*Supplied information*
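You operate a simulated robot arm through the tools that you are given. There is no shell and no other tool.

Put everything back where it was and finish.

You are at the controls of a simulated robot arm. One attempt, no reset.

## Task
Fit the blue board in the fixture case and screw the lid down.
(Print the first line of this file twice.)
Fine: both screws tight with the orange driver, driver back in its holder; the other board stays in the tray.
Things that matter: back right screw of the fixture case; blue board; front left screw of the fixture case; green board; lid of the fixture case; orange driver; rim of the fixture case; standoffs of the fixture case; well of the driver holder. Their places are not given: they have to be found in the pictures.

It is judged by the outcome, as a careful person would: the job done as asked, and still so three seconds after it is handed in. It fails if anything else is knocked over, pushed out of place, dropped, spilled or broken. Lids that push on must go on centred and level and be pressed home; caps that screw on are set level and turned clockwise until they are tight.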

*Set task*
Quote each line of the data above exactly as written.

*Exercise output*
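You operate a simulated robot arm through the tools that you are given. There is no shell and no other tool.

Put everything back where it was and finish.

You are at the controls of a simulated robot arm. One attempt, no reset.

## Task
Fit the blue board in the fixture case and screw the lid down.
(Print the first line of this file twice.)
Fine: both screws tight with the orange driver, driver back in its holder; the other board stays in the tray.
Things that matter: back right screw of the fixture case; blue board; front left screw of the fixture case; green board; lid of the fixture case; orange driver; rim of the fixture case; standoffs of the fixture case; well of the driver holder. Their places are not given: they have to be found in the pictures.

It is judged by the outcome, as a careful person would: the job done as asked, and still so three seconds after it is handed in. It fails if anything else is knocked over, pushed out of place, dropped, spilled or broken. Lids that push on must go on centred and level and be pressed home; caps that screw on are set level and turned clockwise until they are tight.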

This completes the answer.